Requirement 1 ▸
Transcribe the passage given beginning at "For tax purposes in". Stop after "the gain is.".

Given data ▸
•••

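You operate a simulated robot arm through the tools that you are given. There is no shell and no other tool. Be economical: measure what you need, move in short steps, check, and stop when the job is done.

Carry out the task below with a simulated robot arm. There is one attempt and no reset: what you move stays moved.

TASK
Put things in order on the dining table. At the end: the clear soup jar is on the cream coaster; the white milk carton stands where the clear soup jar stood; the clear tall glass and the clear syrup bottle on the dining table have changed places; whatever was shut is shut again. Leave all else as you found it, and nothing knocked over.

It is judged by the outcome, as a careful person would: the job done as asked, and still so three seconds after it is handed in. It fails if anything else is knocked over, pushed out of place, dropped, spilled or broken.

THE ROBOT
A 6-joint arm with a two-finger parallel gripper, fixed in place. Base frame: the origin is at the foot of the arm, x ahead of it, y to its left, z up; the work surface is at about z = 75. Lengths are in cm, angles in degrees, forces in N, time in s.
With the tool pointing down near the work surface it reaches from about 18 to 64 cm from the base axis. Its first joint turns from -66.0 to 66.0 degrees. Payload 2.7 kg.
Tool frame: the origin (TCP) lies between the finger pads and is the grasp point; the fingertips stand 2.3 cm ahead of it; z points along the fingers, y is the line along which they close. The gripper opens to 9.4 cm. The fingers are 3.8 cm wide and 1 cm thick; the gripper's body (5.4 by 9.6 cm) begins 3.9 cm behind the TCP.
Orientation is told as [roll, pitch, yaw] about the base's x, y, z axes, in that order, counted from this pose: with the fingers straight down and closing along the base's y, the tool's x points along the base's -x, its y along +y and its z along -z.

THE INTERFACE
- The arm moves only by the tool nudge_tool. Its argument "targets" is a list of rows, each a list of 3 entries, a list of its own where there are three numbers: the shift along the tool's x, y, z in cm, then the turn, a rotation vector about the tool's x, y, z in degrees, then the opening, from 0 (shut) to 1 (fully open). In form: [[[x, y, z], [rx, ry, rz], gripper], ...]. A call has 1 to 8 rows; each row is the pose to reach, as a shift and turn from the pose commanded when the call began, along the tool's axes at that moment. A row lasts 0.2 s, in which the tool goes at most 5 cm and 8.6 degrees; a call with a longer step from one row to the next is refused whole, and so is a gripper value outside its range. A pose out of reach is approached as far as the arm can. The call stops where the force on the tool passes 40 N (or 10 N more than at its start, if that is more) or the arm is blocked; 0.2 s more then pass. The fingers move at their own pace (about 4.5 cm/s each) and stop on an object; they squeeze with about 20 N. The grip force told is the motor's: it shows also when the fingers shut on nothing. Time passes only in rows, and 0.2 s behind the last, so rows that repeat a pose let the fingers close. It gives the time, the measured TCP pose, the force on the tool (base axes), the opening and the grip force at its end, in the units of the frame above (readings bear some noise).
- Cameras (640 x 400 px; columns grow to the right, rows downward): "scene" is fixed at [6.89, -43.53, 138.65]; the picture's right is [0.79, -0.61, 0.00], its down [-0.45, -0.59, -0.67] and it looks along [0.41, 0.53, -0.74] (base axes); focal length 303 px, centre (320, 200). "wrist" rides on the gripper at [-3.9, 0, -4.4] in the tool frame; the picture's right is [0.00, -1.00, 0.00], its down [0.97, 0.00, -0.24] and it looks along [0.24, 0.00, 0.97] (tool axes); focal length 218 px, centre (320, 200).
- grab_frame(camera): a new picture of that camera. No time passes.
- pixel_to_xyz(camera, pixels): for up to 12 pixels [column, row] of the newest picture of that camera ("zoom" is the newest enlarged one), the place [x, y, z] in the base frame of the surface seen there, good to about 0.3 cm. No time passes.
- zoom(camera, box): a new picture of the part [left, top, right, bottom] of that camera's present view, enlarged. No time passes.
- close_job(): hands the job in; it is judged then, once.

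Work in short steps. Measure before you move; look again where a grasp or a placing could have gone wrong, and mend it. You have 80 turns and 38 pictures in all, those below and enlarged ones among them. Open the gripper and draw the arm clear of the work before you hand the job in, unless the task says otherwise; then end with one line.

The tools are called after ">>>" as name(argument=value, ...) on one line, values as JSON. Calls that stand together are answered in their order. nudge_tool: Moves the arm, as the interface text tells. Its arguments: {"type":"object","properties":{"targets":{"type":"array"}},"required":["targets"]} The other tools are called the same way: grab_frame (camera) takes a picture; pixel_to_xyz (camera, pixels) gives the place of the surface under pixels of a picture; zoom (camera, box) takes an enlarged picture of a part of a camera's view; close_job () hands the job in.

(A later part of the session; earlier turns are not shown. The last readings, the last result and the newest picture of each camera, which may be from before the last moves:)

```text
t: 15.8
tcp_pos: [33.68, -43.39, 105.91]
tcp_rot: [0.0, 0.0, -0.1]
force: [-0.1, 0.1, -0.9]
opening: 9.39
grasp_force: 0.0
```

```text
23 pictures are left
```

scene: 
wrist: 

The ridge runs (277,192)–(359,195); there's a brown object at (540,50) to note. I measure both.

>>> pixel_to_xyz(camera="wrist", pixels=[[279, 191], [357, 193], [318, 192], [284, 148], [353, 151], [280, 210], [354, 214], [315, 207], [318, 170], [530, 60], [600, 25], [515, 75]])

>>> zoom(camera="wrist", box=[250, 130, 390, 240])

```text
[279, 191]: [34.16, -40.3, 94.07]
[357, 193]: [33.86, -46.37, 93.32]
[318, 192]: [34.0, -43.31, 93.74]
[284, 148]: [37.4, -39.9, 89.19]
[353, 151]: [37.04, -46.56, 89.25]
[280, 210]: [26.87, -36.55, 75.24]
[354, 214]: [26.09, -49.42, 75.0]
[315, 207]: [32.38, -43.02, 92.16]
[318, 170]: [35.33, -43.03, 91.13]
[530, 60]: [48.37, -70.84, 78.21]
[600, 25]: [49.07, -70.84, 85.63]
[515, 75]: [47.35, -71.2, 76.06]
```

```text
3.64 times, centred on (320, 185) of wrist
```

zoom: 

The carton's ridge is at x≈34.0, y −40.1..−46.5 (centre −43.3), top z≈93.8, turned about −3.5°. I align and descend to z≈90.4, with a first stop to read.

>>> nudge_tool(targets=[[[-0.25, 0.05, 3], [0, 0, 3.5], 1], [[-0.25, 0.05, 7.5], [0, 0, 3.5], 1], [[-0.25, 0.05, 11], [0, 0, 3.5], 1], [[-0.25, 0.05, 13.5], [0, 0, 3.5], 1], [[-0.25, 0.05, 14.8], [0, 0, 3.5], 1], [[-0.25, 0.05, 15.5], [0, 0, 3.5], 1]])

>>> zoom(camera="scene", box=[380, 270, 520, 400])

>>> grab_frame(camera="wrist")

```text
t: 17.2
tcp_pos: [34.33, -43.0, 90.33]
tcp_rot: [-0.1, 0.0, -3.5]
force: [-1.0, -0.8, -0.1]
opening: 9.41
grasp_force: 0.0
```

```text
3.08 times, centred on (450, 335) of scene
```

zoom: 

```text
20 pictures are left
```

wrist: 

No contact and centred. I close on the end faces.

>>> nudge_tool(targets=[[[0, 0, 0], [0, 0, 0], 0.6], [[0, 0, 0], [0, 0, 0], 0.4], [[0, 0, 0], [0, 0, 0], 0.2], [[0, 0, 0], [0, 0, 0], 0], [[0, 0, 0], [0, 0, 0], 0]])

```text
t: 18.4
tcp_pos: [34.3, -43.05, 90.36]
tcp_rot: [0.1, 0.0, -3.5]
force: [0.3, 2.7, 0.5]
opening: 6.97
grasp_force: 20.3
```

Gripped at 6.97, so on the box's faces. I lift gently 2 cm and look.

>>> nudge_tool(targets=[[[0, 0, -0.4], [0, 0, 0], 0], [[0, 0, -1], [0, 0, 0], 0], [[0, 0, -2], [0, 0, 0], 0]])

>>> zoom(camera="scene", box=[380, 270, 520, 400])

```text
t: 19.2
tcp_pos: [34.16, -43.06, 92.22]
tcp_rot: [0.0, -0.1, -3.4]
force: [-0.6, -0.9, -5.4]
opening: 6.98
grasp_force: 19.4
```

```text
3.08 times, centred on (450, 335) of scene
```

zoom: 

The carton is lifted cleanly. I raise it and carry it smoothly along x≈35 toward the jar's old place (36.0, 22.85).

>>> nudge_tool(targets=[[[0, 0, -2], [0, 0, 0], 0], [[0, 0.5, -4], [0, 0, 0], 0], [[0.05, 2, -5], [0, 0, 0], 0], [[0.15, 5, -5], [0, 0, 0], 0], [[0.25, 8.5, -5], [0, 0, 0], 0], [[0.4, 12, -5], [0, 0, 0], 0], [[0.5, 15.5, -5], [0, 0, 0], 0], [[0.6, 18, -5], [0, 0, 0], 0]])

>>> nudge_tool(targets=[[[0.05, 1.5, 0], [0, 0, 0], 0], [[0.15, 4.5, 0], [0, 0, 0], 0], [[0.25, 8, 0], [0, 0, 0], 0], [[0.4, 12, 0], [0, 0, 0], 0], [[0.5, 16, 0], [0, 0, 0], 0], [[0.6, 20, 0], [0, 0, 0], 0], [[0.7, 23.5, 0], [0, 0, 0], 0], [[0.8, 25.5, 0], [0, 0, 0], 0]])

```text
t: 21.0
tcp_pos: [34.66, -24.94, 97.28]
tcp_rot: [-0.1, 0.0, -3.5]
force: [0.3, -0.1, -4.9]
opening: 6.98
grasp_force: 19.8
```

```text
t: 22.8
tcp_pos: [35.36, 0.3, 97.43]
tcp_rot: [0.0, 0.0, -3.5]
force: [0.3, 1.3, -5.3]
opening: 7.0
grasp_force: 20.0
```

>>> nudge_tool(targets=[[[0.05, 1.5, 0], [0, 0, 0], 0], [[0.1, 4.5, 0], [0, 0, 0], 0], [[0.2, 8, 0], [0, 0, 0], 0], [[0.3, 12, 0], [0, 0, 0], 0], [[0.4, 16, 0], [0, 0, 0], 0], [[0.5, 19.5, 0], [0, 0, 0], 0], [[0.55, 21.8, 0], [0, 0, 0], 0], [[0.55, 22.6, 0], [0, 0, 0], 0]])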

•••

Passage given ▸
Bitcoin's tax-free holding period in Germany is politically up for debate. Anyone in Germany who holds Bitcoin for more than one year can currently sell tax-free – and parts of the political establishment want to abolish this rule. Resistance is forming: the initiative ProHaltefrist.de filed an official petition with the German Bundestag on May 30, 2026. We (Tobi & Henry) are official supporters of the campaign – and in this article we explain everything you need to know: what the holding period is, what is concretely at stake, how the petition works, and also why some Bitcoiners view the whole thing critically. Both sides belong on the table.
A quick note up front: we are not tax advisors, and this is not tax or legal advice. We write as Bitcoiners and shop owners from Hamburg who are affected ourselves – just like you probably are.
What is the holding period – and why does it exist?
For tax purposes in Germany, Bitcoin counts as an "other economic asset" under § 23 EStG (German Income Tax Act) – just like gold, art or collectibles. The logic behind it: Bitcoin generates no ongoing income. No dividends, no interest, no rental income. That's why it isn't treated like stocks, but like a private asset.
From this follows the rule you probably know:
- Selling after a holding period of more than 12 months: tax-free. Completely. No matter how big the gain is.
- Selling within 12 months: a private sale transaction – the gain is taxed at your personal income tax rate (exemption limit: €1,000 per year).
This rule is not a "tax loophole" but settled case law – Germany's Federal Fiscal Court confirmed the classification in 2023. And it rewards exactly what we have always stood for here: low time preference. Anyone who holds for more than a year, or even long-term, is not a day trader but a saver.
What is concretely at stake: the current tax plans
The political situation has escalated noticeably in 2026. The state of play (June 2026):
- The Greens have presented a draft bill: abolition of the holding period, taxation of all gains at the personal income tax rate – regardless of how long you held. The push failed in the Finance Committee for now, but it remains on the table.
- The SPD – above all Federal Finance Minister Lars Klingbeil – is examining new rules. A concrete draft bill has been announced for July 2026.
- The Left Party demands in a motion not only the abolition of the holding period, but additionally an exit tax and even a ban on Bitcoin trading.
- CDU/CSU have publicly positioned themselves against new Bitcoin taxes – a change is not part of the coalition agreement. The open question is whether this stance survives budget negotiations.
Two models are being discussed: a flat-rate capital gains tax as for stocks (25% plus solidarity surcharge, effectively around 26–28%) or the harsher variant at the personal income tax rate – depending on your income 30, 35, 42% or more. In both cases, long-term holding would become worthless for tax purposes. To put this in perspective: in the first case (the flat-rate capital gains tax), speculators and day traders who are taxed at their personal income tax rate today would actually be relieved and better off – they’d then pay “only” 25% plus solidarity surcharge and, where applicable, church tax. So the tightening would hit above all the long-term holders. How Bitcoin is taxed in Germany today in detail and what the models would concretely cost you is something we've run the numbers on in our 2026 tax guide.

•••

Requirement 2 ▸
Return verbatim the lines that run from the line containing "- pixel_to_xyz(camera, pixels): for" through the line containing "Work in short", inclusive.

Result 1 ▸
For tax purposes in Germany, Bitcoin counts as an "other economic asset" under § 23 EStG (German Income Tax Act) – just like gold, art or collectibles. The logic behind it: Bitcoin generates no ongoing income. No dividends, no interest, no rental income. That's why it isn't treated like stocks, but like a private asset.
From this follows the rule you probably know:
- Selling after a holding period of more than 12 months: tax-free. Completely. No matter how big the gain is.

Result 2 ▸
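- pixel_to_xyz(camera, pixels): for up to 12 pixels [column, row] of the newest picture of that camera ("zoom" is the newest enlarged one), the place [x, y, z] in the base frame of the surface seen there, good to about 0.3 cm. No time passes.
- zoom(camera, box): a new picture of the part [left, top, right, bottom] of that camera's present view, enlarged. No time passes.
- close_job(): hands the job in; it is judged then, once.

Work in short steps. Measure before you move; look again where a grasp or a placing could have gone wrong, and mend it. You have 80 turns and 38 pictures in all, those below and enlarged ones among them. Open the gripper and draw the arm clear of the work before you hand the job in, unless the task says otherwise; then end with one line.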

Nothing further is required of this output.